I’m constantly amazed at the daily opportunities I get to teach my daughter how to listen to her body, care for herself and her loved ones, and protect and nurture the Earth. Almost three and a very big talker, lately she’s been fascinating on the Earth and the Sun and the Moon, and how they relate to each other. She asks her father and I to tell her about it at least a few times a week. Every time she washes her hands under the faucet, she talks about how that the Earth needs us to protect her waters, and conserve water in this ongoing drought. It touches my heart to see how well she can understand this at such a young age.
And I’m in the unique position right now of being witness to my own mother’s deep physical and spiritual transformation, as she is almost a week into the Forrest Yoga Foundation Teacher Training (!!!!). As the 64-year old matriarch, her bold and courageous choice to do the FYFTT is reverberating through our family, and, I imagine, through her whole community in North Jersey. I couldn’t be more proud of her.
In many ancient cultures and continuing traditions, this time of year is thought to be one when the veils between the Spirit world and this physical world are thinnest; it’s an important time to honor ourselves and our ancestors, and to learn about the Great Mystery.

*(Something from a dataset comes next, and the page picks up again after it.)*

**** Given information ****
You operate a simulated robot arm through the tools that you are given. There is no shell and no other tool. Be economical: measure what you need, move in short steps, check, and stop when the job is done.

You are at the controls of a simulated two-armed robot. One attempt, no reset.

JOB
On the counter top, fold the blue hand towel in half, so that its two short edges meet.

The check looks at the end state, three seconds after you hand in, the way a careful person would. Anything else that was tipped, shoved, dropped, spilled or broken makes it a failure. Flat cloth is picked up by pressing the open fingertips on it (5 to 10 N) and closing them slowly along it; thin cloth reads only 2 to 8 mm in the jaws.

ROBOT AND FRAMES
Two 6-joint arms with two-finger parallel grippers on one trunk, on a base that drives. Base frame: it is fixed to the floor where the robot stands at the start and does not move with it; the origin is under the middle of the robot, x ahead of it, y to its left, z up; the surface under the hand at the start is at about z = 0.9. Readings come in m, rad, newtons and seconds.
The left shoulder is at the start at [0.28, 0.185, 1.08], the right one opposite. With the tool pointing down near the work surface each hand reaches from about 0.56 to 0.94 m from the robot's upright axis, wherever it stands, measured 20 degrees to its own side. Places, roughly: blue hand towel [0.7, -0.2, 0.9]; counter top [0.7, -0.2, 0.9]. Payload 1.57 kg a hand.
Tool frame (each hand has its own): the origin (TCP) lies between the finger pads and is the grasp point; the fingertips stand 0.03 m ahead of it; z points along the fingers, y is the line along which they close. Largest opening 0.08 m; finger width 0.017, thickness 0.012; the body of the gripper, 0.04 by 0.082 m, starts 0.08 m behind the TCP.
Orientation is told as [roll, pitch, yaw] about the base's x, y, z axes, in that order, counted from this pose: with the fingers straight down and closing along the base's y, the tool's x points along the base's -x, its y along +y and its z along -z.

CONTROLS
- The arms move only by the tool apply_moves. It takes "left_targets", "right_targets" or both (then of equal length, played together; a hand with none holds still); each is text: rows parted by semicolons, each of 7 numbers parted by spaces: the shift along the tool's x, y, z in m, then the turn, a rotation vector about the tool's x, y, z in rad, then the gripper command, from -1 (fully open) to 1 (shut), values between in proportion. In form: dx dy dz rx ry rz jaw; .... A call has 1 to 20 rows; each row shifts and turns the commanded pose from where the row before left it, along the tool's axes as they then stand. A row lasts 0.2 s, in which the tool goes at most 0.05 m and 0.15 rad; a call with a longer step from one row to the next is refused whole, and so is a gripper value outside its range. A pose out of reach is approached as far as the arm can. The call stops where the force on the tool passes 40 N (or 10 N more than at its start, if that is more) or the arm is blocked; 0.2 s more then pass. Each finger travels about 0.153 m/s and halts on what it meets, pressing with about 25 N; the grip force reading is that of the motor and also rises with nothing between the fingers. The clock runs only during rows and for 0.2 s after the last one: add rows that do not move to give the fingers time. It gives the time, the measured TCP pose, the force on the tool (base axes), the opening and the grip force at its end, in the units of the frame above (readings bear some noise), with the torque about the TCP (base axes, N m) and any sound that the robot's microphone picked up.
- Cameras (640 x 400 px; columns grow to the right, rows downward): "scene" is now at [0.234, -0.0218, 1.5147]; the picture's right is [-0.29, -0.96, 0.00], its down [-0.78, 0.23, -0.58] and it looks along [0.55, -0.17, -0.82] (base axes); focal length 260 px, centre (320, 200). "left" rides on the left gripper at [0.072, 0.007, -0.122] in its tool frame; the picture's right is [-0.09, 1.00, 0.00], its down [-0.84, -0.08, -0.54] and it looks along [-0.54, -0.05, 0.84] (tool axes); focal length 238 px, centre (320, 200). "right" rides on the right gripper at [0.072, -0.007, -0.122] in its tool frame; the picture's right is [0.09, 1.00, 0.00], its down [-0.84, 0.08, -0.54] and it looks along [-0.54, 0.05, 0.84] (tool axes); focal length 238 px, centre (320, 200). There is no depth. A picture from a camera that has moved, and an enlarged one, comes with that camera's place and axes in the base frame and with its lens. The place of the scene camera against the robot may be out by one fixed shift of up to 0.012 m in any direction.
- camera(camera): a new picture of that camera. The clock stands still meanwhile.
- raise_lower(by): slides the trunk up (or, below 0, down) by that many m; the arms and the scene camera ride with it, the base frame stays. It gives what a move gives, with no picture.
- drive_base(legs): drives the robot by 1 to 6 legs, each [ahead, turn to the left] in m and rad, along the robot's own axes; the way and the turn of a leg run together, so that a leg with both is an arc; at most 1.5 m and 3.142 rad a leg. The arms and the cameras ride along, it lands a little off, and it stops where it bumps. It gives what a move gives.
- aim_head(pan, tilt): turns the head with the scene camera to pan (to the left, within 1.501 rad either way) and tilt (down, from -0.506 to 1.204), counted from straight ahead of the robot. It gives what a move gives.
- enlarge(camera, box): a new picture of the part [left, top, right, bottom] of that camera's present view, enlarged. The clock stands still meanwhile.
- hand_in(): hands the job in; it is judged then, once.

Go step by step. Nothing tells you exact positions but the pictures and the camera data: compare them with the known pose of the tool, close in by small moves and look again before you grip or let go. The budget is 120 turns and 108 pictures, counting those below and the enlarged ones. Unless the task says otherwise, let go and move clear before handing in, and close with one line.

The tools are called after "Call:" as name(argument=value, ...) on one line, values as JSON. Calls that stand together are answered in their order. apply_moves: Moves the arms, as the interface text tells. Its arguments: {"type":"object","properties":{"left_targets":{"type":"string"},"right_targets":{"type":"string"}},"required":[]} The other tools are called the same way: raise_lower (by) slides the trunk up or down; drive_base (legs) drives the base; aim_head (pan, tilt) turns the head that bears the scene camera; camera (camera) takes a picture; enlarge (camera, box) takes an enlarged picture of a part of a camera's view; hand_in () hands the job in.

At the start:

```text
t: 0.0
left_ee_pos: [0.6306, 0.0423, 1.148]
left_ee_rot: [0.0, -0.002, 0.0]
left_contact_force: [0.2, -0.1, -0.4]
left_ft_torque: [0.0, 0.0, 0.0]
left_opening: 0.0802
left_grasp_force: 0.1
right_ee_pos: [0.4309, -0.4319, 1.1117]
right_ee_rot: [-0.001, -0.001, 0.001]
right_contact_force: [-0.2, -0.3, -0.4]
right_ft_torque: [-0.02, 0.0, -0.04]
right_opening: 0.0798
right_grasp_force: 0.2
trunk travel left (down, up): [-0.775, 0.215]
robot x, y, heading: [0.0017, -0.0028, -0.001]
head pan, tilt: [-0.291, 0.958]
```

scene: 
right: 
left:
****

So in the last few days, inspired by the energy of Halloween and the Celtic holiday from which it came, Samhain, I’ve been honoring and remembering my Grandparents and Great Grandparents in various ways. I’ve been eating the foods they liked, remembering and sharing stories about them, wearing clothes that remind me of them and weaving my hair into a braid like the one my Grandmother Hilda used to wear when she was my age. I’ve been listening to podcasts about the pre-Christian spiritual origins of Halloween, and thinking of my long-ago ancestors, who were both the colonized and the colonizers at different times in history. I’ve been pondering about how my own life in these past few years has led me to a deep and sometimes very uncomfortable learning curve about indigenous ceremony and protocol and the difference between cultural appreciation and appropriation. Inspired by this study and my earnest desire to heal racism in myself and in my community, recently I’ve set out on a quest to discover and claim my own rich cultural heritage of Celtic and old European ways, rather than borrowing or exoticizing the traditions of another.
In our modern-day culture, we have a lot of strange teachings about how we can care for and honor our beloveds, both living and dead. Many of us have been taught to believe that showing our love for our family means sacrificing our needs and our desires, and making ourselves smaller. If there’s one thing I’ve learned about healing my ancestral line, it’s that it’s my job to focus on my own inner knowing, healing and happiness, and to understand that my daughter has her own life’s learning path, and my mother does too. I can’t save them from pain or struggle — these are the universal realities of being a human with a heart. But I can do my healing work to free myself from my own pain and struggle — and trust that the Great Mystery will take care of the rest.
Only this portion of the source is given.